September 6, 2008
Uncategorized

Cemental Case

As soon as I read the article earlier this week, I knew that I was going to write about cement. It’s not an inherently comical topic. I racked my brain: cement jokes, cement jokes … nothing. I went online. Bupkus. Well, that’s not quite true. I found a riddle that might amuse a small child (but doubtful, unless the sweet tyke is a bit on the dim-witted side). And I also found an LA Chapter Cacophony Society prank regarding concrete filled teddy bears (I do not recommend, but yeah, I laughed). So I give up. There just aren’t many successful jokes about cement and concrete, and I suspect it’s because they usually end up being in such pour form. But I’m going to stick with the topic, because this — and please read the article, it’s brief — is a very cool development:

Constantz says he has invented a green cement that could eliminate the huge amounts of carbon dioxide spewed into the atmosphere by the manufacturers of the everyday cement used in concrete for buildings, roadways and bridges. I really got excited by this. It’s personal.
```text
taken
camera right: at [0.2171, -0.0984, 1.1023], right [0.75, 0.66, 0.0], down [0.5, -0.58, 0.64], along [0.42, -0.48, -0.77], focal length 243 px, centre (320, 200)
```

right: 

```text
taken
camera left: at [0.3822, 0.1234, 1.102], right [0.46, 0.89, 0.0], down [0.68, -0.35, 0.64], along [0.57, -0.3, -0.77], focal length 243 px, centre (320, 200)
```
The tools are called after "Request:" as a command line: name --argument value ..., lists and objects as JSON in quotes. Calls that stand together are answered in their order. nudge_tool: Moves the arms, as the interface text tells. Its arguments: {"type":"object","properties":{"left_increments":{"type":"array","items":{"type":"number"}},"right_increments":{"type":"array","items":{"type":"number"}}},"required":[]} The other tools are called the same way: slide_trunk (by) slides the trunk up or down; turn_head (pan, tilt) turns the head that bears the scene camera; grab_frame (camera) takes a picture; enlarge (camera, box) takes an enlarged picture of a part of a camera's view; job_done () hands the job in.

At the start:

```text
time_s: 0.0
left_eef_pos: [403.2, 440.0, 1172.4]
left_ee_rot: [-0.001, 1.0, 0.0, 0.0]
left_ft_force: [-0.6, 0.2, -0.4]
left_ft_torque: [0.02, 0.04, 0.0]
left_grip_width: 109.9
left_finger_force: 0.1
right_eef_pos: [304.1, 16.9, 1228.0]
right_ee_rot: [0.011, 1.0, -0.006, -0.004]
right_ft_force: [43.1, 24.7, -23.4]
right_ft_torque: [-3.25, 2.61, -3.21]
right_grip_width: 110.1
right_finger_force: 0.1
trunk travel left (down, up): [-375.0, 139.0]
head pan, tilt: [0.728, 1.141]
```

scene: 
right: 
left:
For three years, I served as environmental manager for a Portland cement factory. Different aspects of that experience render it to this day, among the most satisfying and most grueling of my professional experiences. Picture it: there I am, an unapologetic and committed environmentalist, in the employ of a gray, dusty behemoth of an industrial facility, one whose voracious appetite for coal saw it go through 10 tons of the stuff. Each hour. 24/7. I would, on a daily basis, have to talk myself down from my inner emotional ledge, and it would invariably go something like this: this factory represents good paying manufacturing jobs in an area that would miss them dearly; and the finished product is of critical importance.

The blessing/curse of being one of those overly rounded, liberal arts types is that I can simultaneously hold two or more seemingly incompatible truths, such as these: 1) We have a huge infrastructure backlog to tend to. Cement and concrete are necessary. 2) Traditional means of making the stuff generate huge amounts of greenhouse gas (some of it from the fuel, but mostly of it from the chemistry of transforming the limestone). So, if this guy’s development turns out to be the real deal, it could be a game-changer. And it embodies the sort of designed symbiosis that Paul Hawken and other leading ecological thinkers have written about that point the way toward a more sensible economy. Guilty as charged: I think closed loops are sexy as hell. Some people swear by raw oysters. Perhaps I need to get out more, maybe hit the sidewalks — and, hey! Would you look at that: They’re made of concrete! Woo hoo, parTAY!